Supreme Court Issues Decision in Mach Mining Case

By: Megan J. Muoio, May 4, 2015

On Wednesday, April 29, 2015, the Supreme Court issued a decision in Mach Mining LLC v. Equal Employment Opportunity Commission, which was argued before the Court in January 2015. The unanimous decision, written by Justice Kagan, was a win for the Equal Employment Opportunity Commission (EEOC) in its efforts to bring litigation after engaging in conciliation with employers and permitted federal courts a narrow review of the conciliation process.

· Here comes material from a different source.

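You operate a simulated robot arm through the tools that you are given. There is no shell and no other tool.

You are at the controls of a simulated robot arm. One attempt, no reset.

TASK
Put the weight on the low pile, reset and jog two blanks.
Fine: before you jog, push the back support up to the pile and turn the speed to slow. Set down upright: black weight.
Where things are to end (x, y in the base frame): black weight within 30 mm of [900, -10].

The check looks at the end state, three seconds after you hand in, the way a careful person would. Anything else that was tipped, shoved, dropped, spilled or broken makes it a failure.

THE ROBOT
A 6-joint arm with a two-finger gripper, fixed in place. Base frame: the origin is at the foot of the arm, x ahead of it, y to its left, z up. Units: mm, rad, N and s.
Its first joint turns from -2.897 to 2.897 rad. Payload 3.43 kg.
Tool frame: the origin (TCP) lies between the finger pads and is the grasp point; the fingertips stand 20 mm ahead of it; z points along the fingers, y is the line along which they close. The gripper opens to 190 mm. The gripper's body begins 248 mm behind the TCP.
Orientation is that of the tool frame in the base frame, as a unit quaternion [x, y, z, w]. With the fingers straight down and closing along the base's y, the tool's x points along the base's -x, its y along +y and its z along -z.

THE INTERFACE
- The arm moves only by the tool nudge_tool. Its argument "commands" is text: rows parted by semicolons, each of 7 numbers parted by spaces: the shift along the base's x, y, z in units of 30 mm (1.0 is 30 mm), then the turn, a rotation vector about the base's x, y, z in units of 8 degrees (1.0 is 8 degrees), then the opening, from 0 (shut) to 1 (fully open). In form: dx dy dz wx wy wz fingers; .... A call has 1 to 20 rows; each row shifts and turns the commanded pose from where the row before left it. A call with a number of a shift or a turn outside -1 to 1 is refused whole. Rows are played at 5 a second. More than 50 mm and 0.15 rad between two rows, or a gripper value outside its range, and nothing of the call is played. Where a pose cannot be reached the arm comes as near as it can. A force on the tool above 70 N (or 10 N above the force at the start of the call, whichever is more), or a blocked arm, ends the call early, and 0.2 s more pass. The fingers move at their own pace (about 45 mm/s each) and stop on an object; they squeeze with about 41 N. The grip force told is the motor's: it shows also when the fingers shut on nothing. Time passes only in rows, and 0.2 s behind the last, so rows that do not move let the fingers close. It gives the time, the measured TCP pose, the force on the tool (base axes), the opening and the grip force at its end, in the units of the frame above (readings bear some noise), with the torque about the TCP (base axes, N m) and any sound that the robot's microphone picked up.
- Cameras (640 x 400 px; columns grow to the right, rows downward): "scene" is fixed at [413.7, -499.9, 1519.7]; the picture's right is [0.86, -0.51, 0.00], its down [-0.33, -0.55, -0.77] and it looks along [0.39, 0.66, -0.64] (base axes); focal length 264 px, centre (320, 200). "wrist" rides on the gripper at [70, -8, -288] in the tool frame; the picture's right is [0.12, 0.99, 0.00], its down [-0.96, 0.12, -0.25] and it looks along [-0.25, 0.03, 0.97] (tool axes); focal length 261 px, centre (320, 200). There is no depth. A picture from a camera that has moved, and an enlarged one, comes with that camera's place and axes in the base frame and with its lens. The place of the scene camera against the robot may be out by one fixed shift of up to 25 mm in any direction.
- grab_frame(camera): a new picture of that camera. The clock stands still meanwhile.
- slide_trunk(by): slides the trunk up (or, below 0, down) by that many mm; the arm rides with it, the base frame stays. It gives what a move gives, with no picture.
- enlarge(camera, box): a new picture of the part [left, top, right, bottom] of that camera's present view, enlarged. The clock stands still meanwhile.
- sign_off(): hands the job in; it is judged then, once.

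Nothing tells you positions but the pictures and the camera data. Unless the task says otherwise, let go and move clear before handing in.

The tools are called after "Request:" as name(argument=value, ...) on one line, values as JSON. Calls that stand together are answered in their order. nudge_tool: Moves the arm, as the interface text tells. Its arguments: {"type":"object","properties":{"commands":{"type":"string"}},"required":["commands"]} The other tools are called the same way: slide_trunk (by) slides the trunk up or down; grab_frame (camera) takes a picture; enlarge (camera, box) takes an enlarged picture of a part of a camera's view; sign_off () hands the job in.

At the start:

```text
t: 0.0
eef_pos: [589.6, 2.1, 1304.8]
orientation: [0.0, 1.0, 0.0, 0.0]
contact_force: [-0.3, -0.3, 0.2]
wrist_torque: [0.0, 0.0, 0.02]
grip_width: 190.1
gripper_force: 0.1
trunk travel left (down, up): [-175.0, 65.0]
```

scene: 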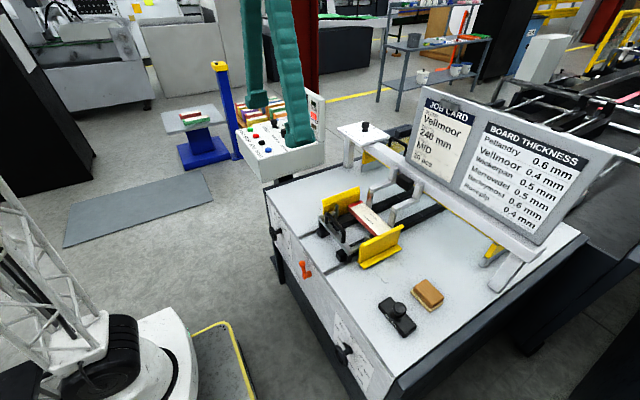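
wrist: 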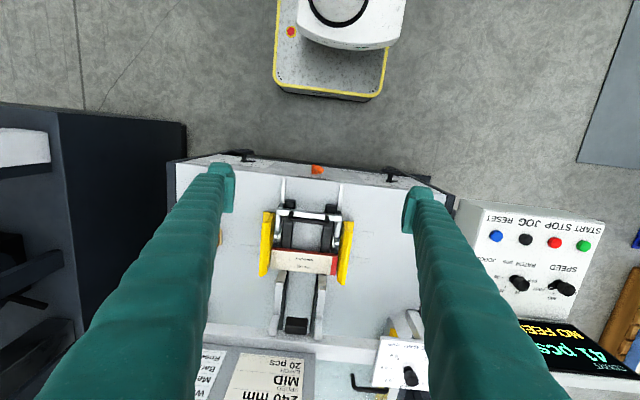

A woman filed a charge of discrimination in violation of Title VII of the Civil Rights Act of 1964 against Mach Mining with the EEOC, claiming that Mach Mining had refused to hire her as a coal miner because of her gender. As part of its investigation of the alleged unlawful workplace practice, the EEOC initially received the charge from the woman and engaged in an investigation of the Mach Mining’s practices. The EEOC found reasonable cause to believe that the charge had merit, and was thus obligated by statute to attempt to “eliminate [the] alleged unlawful employment practice by informal methods of conference, conciliation, and persuasion.” The EEOC, in its discretion, could accept a settlement if the conciliation with Mach Mining was successful. In this case, the EEOC engaged in the required conciliation for approximately one year before communicating to Mach Mining that its conciliation efforts had been unsuccessful. In 2011, the EEOC filed suit against Mach Mining and alleged that the precondition to filing suit had been fulfilled. Mach Mining, in contrast, claimed as an affirmative defense to the action that the EEOC had failed to conciliate in good faith and thus was barred from bringing suit.

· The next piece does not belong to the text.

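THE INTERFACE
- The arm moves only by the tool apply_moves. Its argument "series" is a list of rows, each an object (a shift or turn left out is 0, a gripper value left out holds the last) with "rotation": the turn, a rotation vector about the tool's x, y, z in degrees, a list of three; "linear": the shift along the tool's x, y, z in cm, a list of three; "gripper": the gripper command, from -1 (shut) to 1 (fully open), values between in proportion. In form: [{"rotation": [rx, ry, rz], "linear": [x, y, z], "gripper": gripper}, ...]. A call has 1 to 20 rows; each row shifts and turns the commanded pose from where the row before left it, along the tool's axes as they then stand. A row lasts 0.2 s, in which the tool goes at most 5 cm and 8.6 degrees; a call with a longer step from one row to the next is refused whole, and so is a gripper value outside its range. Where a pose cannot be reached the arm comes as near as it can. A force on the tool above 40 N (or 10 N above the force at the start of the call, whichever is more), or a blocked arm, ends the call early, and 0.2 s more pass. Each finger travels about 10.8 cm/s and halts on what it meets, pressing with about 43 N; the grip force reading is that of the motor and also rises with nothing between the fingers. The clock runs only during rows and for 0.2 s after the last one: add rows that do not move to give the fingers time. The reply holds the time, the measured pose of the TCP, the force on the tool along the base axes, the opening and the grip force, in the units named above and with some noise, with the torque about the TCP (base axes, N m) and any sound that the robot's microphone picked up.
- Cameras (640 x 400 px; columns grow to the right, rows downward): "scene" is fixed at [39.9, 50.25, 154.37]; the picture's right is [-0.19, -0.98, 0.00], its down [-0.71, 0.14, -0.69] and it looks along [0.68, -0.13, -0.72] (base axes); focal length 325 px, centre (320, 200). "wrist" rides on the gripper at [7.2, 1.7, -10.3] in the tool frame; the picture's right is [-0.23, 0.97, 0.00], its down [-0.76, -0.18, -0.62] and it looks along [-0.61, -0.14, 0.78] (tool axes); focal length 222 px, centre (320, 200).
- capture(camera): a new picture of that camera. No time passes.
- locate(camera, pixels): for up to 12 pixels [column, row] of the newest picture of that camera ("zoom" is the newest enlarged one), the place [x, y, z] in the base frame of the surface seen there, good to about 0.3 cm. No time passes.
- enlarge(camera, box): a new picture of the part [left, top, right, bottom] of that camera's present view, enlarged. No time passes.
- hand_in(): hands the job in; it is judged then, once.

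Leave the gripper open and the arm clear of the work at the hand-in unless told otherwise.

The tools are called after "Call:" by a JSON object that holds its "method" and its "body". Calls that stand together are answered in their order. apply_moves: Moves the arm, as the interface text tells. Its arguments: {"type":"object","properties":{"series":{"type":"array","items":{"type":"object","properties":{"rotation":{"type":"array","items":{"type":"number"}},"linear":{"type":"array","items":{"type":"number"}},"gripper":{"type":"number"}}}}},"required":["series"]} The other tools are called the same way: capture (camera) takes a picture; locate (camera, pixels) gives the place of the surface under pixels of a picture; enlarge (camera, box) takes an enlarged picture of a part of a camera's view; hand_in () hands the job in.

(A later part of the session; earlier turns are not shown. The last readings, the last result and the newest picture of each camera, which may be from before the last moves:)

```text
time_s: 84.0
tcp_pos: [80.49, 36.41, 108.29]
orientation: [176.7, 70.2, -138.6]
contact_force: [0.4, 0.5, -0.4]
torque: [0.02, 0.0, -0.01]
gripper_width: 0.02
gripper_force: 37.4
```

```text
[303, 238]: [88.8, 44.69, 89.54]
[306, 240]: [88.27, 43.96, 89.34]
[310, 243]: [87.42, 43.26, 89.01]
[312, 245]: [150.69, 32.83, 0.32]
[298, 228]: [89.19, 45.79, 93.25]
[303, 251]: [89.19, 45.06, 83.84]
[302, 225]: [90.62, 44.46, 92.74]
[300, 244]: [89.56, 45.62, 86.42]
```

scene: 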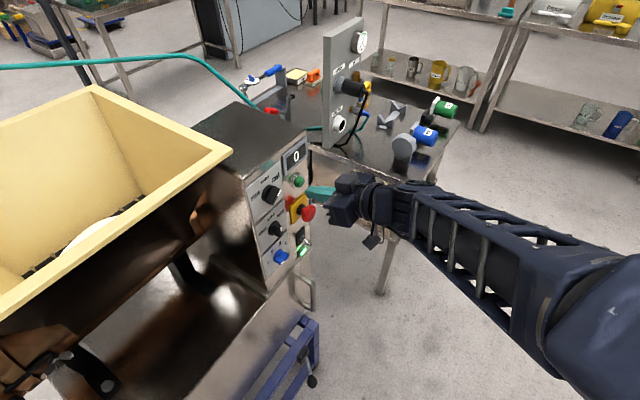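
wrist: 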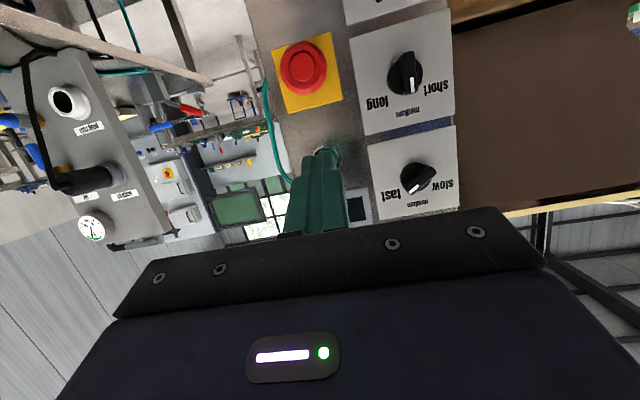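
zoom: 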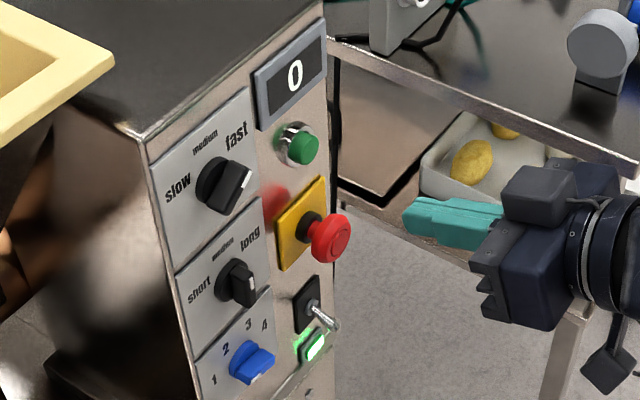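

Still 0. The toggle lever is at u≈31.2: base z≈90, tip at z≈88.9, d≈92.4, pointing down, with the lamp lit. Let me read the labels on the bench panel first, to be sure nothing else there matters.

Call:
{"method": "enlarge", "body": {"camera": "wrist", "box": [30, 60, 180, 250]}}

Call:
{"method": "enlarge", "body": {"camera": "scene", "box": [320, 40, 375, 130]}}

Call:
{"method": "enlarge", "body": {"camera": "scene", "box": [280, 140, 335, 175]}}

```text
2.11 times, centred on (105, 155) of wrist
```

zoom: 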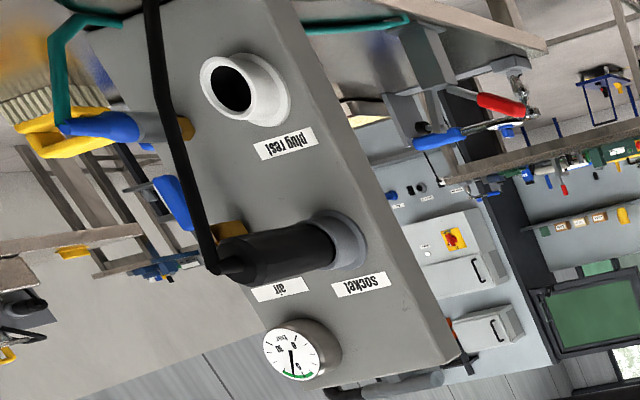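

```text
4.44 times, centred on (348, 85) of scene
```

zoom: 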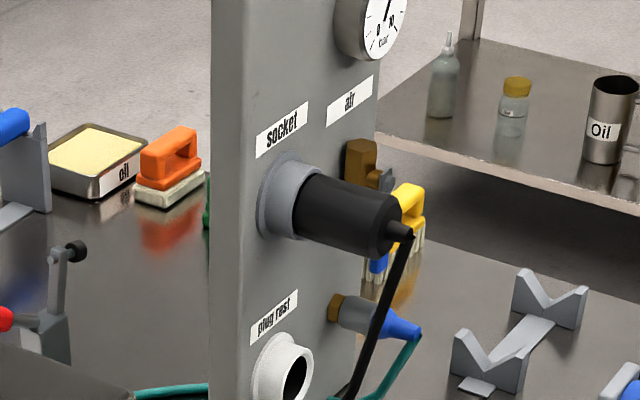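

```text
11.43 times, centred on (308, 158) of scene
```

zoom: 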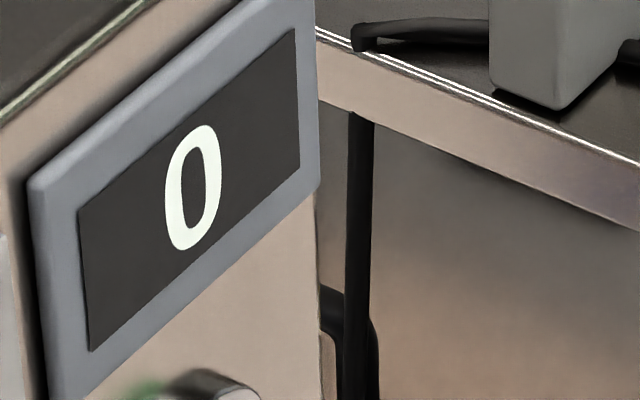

The District Court for the Southern District of Illinois sided with Mach Mining by holding that it had the power to review the EEOC’s conciliation efforts and investigate whether the EEOC made a “sincere and reasonable effort to negotiate.” This standard, which was advanced by Mach Mining at oral argument before the Supreme Court, would entail a searching inquiry by the courts into the EEOC’s practices and would grant the EEOC nearly no deference in its efforts. The Seventh Circuit Court of Appeals reversed and found for the EEOC by holding that conciliation was not subject to judicial review, which would grant the EEOC total discretion and would totally preserve any confidentially-disclosed information from the conciliation process.

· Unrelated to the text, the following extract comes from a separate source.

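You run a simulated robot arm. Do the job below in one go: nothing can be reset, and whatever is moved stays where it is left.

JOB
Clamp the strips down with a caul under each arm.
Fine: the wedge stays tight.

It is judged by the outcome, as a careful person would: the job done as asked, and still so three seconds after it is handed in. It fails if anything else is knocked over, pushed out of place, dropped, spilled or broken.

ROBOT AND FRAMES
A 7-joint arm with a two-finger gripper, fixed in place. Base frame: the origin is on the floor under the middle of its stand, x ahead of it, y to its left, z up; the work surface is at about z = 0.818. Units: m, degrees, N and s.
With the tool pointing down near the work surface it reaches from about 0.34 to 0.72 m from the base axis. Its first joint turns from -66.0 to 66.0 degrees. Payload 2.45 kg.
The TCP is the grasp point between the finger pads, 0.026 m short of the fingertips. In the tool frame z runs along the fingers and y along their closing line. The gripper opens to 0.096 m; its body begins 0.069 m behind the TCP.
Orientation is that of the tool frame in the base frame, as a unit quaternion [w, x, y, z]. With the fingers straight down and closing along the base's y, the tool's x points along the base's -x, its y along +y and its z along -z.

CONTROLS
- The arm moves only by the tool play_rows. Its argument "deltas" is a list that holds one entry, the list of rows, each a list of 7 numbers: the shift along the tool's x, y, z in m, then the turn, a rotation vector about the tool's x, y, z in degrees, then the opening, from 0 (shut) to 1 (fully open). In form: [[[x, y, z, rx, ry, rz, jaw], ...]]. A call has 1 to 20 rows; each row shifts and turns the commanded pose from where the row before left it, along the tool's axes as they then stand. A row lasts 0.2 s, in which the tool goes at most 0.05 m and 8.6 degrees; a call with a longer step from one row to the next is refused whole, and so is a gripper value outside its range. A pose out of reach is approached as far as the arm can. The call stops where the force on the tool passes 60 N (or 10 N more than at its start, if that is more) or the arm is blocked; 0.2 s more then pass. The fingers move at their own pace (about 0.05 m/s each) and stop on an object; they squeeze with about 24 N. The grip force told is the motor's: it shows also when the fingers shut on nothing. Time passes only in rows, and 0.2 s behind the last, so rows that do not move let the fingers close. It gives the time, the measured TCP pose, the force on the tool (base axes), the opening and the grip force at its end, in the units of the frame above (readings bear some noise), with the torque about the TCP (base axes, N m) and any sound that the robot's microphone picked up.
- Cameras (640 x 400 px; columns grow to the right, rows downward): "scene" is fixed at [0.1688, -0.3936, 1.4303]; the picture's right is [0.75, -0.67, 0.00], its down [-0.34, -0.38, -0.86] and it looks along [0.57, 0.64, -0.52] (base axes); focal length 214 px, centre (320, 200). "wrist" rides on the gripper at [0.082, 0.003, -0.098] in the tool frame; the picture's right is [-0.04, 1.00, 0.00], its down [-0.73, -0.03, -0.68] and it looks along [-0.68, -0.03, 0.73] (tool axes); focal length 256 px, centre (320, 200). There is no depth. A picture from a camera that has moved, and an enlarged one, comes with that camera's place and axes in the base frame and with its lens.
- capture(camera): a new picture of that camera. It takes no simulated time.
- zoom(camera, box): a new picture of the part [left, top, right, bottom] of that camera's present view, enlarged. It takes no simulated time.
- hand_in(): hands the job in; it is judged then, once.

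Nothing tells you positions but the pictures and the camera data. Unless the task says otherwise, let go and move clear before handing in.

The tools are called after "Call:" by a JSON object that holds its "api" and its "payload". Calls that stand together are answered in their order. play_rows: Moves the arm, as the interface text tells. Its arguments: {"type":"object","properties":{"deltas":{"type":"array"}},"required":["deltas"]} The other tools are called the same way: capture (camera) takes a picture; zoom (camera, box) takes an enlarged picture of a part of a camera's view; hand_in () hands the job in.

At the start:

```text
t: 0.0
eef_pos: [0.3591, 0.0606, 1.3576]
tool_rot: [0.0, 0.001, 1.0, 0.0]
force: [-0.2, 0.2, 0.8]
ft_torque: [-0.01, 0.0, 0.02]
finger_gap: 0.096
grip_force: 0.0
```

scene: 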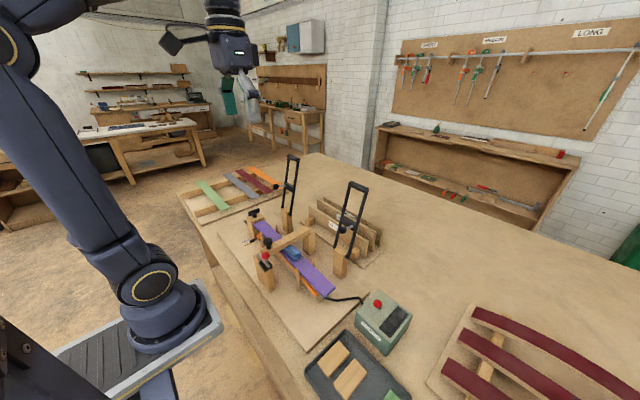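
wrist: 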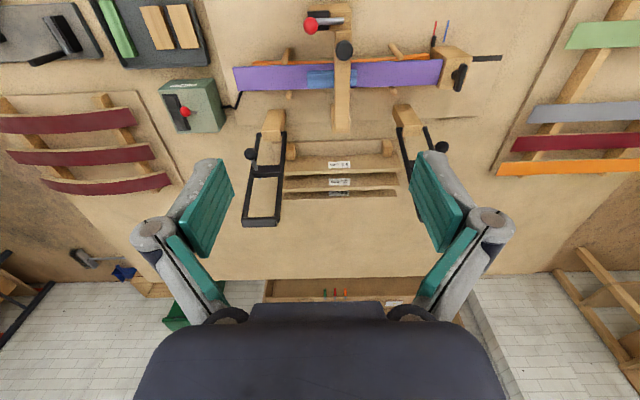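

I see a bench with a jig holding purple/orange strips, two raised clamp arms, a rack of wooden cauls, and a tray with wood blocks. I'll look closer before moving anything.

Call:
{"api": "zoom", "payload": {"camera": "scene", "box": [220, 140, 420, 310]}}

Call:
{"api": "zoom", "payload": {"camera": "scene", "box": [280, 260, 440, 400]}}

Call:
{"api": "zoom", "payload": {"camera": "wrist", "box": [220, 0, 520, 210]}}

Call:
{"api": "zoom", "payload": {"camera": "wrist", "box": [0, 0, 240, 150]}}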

On appeal to the Supreme Court, the parties staked out diametrically-opposed positions – either no deference for the EEOC or no judicial review of the EEOC’s conciliation. In its decision, the Court refused to take either extreme position, instead setting out a middle ground. The Court reviewed the statutory framework and found that, although the EEOC was provided significant leeway in pursuing the conciliation process, the EEOC was still required to meet certain minimum standards in doing so. First, the EEOC must communicate information about the claim to the employer so that the employer is aware of the practice that is being investigated. Second, the EEOC must provide the employer with the opportunity to discuss the matter and achieve voluntary compliance. The EEOC must meet these minimum standards and the courts are empowered to review the EEOC efforts to hold the agency accountable. After meeting the minimum standards set by the Court, the EEOC has considerable deference in determining how far it should go in the conciliation process.

The Court rejected Mach Mining’s argument that the EEOC must take specific steps in its conciliation efforts. Instead, the Court held that the scope of the judicial review would be “barebones” and would only seek to discover whether the EEOC communicated the allegedly discriminatory action being investigated and engaged the employer in an effort get the employer to voluntarily remedy the practice. In most cases, the Court held, a sworn affidavit from the EEOC would suffice and end the court’s review.

This decision, while not a total win for the EEOC, which sought the complete discretion to conduct conciliation without any judicial oversight, is still a defeat for employers. Had the Supreme Court required a searching and thorough judicial review the EEOC’s efforts, employers would have obtained a significant weapon with which to fend off or delay lawsuits brought by the EEOC. Employers would also have been put in a stronger negotiating position with respect to the EEOC if the agency was required to make objectively reasonable offers and avoid take-it-or-leave it conciliation efforts. Instead, as a result of the Court’s decision in Mach Mining, the EEOC maintains its dominant position in the conciliation process with employers going forward.